**Directive**
Quote the data below in full, please, without altering anything. The answer is a JSON array that holds each line as a string and skips blank lines.

**Material provided**
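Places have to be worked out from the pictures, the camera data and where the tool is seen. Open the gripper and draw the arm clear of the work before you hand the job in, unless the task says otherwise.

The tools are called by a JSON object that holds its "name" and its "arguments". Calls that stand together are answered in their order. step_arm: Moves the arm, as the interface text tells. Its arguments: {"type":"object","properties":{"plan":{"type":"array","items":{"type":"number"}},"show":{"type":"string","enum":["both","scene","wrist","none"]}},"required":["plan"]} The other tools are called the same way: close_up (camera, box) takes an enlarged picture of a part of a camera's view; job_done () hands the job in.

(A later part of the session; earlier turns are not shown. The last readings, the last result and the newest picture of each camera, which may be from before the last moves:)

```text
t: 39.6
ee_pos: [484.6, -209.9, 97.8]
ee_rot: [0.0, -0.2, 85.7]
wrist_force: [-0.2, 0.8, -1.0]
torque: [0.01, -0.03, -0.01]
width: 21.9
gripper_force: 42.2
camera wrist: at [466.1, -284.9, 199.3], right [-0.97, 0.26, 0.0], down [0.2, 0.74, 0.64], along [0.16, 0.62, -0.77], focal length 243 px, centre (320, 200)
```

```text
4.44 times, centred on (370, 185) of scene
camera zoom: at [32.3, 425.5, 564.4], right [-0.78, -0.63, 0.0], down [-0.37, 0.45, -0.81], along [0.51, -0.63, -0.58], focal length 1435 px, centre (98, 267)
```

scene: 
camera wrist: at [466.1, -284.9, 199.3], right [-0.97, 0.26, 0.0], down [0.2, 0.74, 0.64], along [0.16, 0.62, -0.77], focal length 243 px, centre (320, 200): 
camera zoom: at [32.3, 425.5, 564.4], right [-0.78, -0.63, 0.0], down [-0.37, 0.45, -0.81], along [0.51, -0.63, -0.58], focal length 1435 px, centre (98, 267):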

**Exercise answer**
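[
  "Places have to be worked out from the pictures, the camera data and where the tool is seen. Open the gripper and draw the arm clear of the work before you hand the job in, unless the task says otherwise.",
  "The tools are called by a JSON object that holds its \"name\" and its \"arguments\". Calls that stand together are answered in their order. step_arm: Moves the arm, as the interface text tells. Its arguments: {\"type\":\"object\",\"properties\":{\"plan\":{\"type\":\"array\",\"items\":{\"type\":\"number\"}},\"show\":{\"type\":\"string\",\"enum\":[\"both\",\"scene\",\"wrist\",\"none\"]}},\"required\":[\"plan\"]} The other tools are called the same way: close_up (camera, box) takes an enlarged picture of a part of a camera's view; job_done () hands the job in.",
  "(A later part of the session; earlier turns are not shown. The last readings, the last result and the newest picture of each camera, which may be from before the last moves:)",
  "```text",
  "t: 39.6",
  "ee_pos: [484.6, -209.9, 97.8]",
  "ee_rot: [0.0, -0.2, 85.7]",
  "wrist_force: [-0.2, 0.8, -1.0]",
  "torque: [0.01, -0.03, -0.01]",
  "width: 21.9",
  "gripper_force: 42.2",
  "camera wrist: at [466.1, -284.9, 199.3], right [-0.97, 0.26, 0.0], down [0.2, 0.74, 0.64], along [0.16, 0.62, -0.77], focal length 243 px, centre (320, 200)",
  "```",
  "```text",
  "4.44 times, centred on (370, 185) of scene",
  "camera zoom: at [32.3, 425.5, 564.4], right [-0.78, -0.63, 0.0], down [-0.37, 0.45, -0.81], along [0.51, -0.63, -0.58], focal length 1435 px, centre (98, 267)",
  "```",
  "scene: ",
  "camera wrist: at [466.1, -284.9, 199.3], right [-0.97, 0.26, 0.0], down [0.2, 0.74, 0.64], along [0.16, 0.62, -0.77], focal length 243 px, centre (320, 200): ",
  "camera zoom: at [32.3, 425.5, 564.4], right [-0.78, -0.63, 0.0], down [-0.37, 0.45, -0.81], along [0.51, -0.63, -0.58], focal length 1435 px, centre (98, 267):"
]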